>>

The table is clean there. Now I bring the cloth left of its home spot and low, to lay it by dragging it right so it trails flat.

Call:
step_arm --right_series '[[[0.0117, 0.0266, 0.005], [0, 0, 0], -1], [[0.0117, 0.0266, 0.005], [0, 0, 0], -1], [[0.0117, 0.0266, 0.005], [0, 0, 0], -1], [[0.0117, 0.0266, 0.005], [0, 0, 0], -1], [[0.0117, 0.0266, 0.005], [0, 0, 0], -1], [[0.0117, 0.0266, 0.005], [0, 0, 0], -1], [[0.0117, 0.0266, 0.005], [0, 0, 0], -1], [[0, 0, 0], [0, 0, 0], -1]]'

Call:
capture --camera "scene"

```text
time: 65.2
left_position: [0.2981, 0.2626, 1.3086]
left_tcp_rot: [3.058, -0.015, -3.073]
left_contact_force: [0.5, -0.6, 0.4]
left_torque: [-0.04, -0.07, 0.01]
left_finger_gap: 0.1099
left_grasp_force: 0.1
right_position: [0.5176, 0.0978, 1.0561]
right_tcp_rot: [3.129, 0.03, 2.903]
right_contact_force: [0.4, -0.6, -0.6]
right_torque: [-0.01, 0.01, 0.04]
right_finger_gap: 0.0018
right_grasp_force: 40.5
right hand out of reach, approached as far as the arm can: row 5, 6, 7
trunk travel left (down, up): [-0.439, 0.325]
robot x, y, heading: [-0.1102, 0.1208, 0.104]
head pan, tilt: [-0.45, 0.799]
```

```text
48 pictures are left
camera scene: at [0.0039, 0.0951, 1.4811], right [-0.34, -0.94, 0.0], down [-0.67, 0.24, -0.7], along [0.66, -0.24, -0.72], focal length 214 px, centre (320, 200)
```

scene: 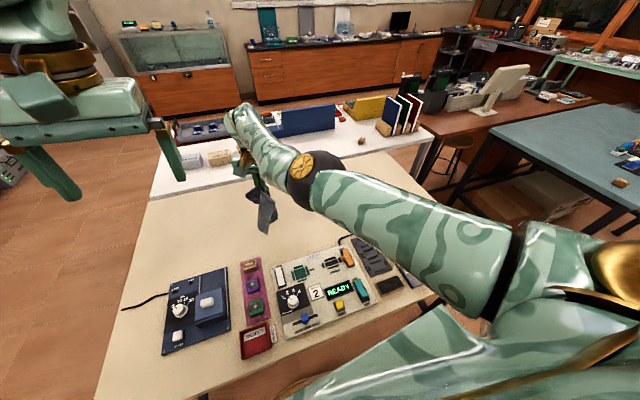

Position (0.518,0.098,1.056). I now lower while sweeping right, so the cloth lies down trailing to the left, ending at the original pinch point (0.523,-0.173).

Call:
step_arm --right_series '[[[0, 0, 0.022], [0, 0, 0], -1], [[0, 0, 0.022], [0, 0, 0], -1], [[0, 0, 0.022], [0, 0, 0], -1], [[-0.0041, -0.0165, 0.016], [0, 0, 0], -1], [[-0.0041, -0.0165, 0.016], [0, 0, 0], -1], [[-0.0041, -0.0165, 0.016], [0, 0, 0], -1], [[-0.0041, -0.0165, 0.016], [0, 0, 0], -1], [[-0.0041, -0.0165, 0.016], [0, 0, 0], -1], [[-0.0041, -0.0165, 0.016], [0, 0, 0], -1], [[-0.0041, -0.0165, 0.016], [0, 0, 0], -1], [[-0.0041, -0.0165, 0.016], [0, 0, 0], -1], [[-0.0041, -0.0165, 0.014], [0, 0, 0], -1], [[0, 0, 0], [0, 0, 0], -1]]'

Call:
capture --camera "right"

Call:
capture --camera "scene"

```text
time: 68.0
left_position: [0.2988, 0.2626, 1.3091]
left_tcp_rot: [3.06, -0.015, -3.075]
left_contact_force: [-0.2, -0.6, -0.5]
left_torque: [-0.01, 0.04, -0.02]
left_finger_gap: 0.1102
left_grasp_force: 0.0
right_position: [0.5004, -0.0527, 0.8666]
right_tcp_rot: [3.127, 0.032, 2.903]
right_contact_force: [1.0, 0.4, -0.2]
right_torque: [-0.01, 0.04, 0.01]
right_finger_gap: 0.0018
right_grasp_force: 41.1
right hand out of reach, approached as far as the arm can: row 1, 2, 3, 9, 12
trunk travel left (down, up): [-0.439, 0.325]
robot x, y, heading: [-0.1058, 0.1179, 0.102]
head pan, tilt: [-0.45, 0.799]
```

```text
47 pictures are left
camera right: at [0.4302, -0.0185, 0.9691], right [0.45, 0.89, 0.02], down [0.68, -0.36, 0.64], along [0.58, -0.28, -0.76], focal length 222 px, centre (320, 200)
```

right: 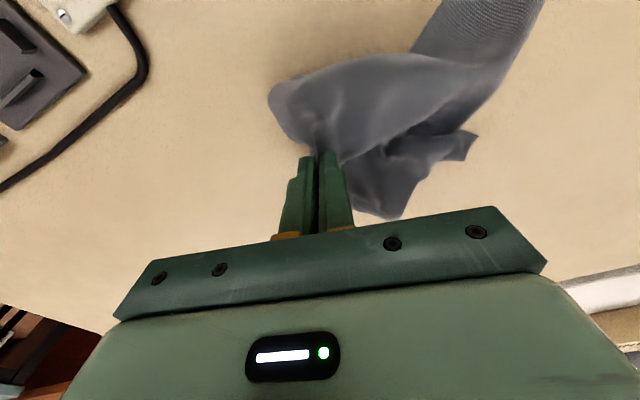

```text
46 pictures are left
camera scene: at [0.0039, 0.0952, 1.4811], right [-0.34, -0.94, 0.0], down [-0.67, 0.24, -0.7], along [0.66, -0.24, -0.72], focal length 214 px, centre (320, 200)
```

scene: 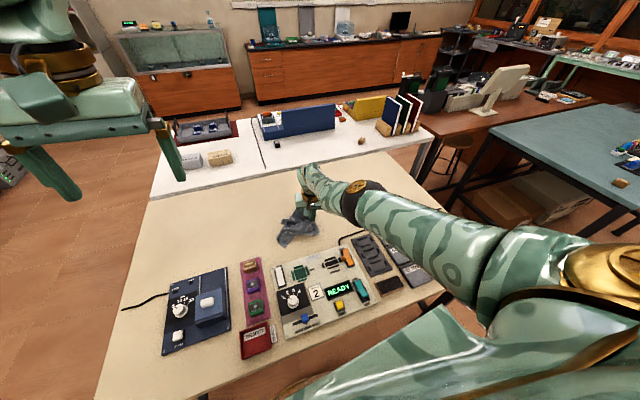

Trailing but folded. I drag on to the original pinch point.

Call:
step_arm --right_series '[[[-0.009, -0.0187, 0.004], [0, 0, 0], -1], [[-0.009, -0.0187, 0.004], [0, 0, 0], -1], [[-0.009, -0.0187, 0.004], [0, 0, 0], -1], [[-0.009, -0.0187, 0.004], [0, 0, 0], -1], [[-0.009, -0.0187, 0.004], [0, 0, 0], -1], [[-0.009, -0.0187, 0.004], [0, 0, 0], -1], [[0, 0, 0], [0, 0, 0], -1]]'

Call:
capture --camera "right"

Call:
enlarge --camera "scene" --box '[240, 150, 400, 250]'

<<

_QUOTED TEXT:_

>>

保護層160をイオンビーム法によって積層する場合にあっては、図5に示す第12成膜室1014内に、例えばフィラメント状のカソード電極とカソード電極の周囲に配置されたアノード電極、積層体190側に設けたイオン加速電極を設ける。そして、実際の製造においては、保護層160の積層対象となる2枚の積層体190を第12成膜室1014内に搬入した後に、室内を減圧してから炭素および水素を含む原料の気体を導入し、カソード電極を高温に通電加熱し、またアノード電極とカソード電極との間で放電を生じさせる。これに伴い、原料の気体はイオン化されることになる。そして、イオン化した原料の気体を各積層体190の表面(より具体的には垂直記録層150における第3磁性層155の表面)に加速照射する。またこの際に、図示しない磁場発生装置により外部から磁場を印加することによってイオンを収束させ、各積層体190の表面に照射されるイオンの密度を高めることで、各積層体190の表面に、高密度で緻密な炭素膜すなわち保護層160を形成することが可能となる。このような手法を用いた場合、保護層160の表層部(露出面側)の硬度が高めることが可能になることから、製造によって得られた磁気記録媒体1の表面を傷つけられにくくすることができる。
【符号の説明】
【0096】
1…磁気記録媒体、10…インライン成膜・磁気転写装置、100…基板、110…密着層、120…軟磁性下地層、130…配向制御層、140…非磁性下地層、150…垂直記録層、160…保護層、170…潤滑層、180…積層基板、190…積層体

【特許請求の範囲】
【請求項1】
被積層体上に、スパッタ法を用いて磁性層を積層する工程と、
前記被積層体に前記磁性層が積層された積層体に、第1の向きの直流磁界を印加する工程と、
前記第1の向きの直流磁界を印加した後の前記積層体に、パターンが形成されたパターン形成体を接触させた状態で、当該第1の向きとは逆の第2の向きの直流磁界を印加する工程と、
前記第2の向きの直流磁界を印加した後の前記積層体の前記磁性層に、CVD(Chemical Vapor Deposition)法またはイオンビーム法を用いて当該磁性層を保護するための保護層を積層する工程と
を含む磁気記録媒体の製造方法。
【請求項2】
前記磁性層は、垂直磁気記録方式にて情報の記録が行われるものからなり、
前記第1の向きの直流磁界を印加する工程では、前記磁性層の面に垂直な方向に当該第1の向きの直流磁界の印加を行い、
前記第2の向きの直流磁界を印加する工程では、前記磁性層の面に垂直な方向に当該第2の向きの直流磁界の印加を行うこと
を特徴とする請求項1記載の磁気記録媒体の製造方法。

<<

_WHAT IS ASKED:_
A. Reproduce the wording of the quoted text between "保護層160をイオンビーム法" and "られにくくすることができる。", with both ends included.
B. Continue the quoted text that opens with "保護層160をイオンビーム法".

_RESPONSES FOR EACH TASK:_
A.
保護層160をイオンビーム法によって積層する場合にあっては、図5に示す第12成膜室1014内に、例えばフィラメント状のカソード電極とカソード電極の周囲に配置されたアノード電極、積層体190側に設けたイオン加速電極を設ける。そして、実際の製造においては、保護層160の積層対象となる2枚の積層体190を第12成膜室1014内に搬入した後に、室内を減圧してから炭素および水素を含む原料の気体を導入し、カソード電極を高温に通電加熱し、またアノード電極とカソード電極との間で放電を生じさせる。これに伴い、原料の気体はイオン化されることになる。そして、イオン化した原料の気体を各積層体190の表面(より具体的には垂直記録層150における第3磁性層155の表面)に加速照射する。またこの際に、図示しない磁場発生装置により外部から磁場を印加することによってイオンを収束させ、各積層体190の表面に照射されるイオンの密度を高めることで、各積層体190の表面に、高密度で緻密な炭素膜すなわち保護層160を形成することが可能となる。このような手法を用いた場合、保護層160の表層部(露出面側)の硬度が高めることが可能になることから、製造によって得られた磁気記録媒体1の表面を傷つけられにくくすることができる。

B.
【請求項3】
前記保護層を積層する工程では、当該保護層としてダイヤモンド・ライク・カーボンを積層することを特徴とする請求項1または2記載の磁気記録媒体の製造方法。
【請求項4】
被積層体上に、スパッタ法を用いて磁性層を成膜する磁性層成膜室と、
前記磁性層成膜室に開閉機構を介して接続され、前記被積層体に前記磁性層が積層された積層体に、第1の向きの直流磁界を印加して当該磁性層を初期磁化し、当該磁性層を初期磁化した後の当該積層体に、パターンが形成されたパターン形成体を接触させた状態で、当該第1の向きとは逆の第2の向きの直流磁界を印加することによって当該磁性層に当該パターンを磁気的に転写する磁気処理室と、
前記磁気処理室に開閉機構を介して接続され、前記磁性層に前記パターンが磁気転写された前記積層体の当該磁性層に、CVD(Chemical Vapor Deposition)法またはイオンビーム法を用いて当該磁性層を保護するための保護層を成膜する保護層成膜室と
を含む磁気記録媒体の製造装置。
【請求項5】
前記磁気処理室に開閉機構を介して接続されるとともに前記保護層成膜室に開閉機構を介して接続され、当該磁気処理室から送られてくる前記積層体を一時的に収容した後に当該保護層成膜室に送る一時収容室をさらに含むことを特徴とする請求項4記載の磁気記録媒体の製造装置。
【請求項6】
前記保護層成膜室では、前記保護層としてダイヤモンド・ライク・カーボンを成膜することを特徴とする請求項4または5記載の磁気記録媒体の製造装置。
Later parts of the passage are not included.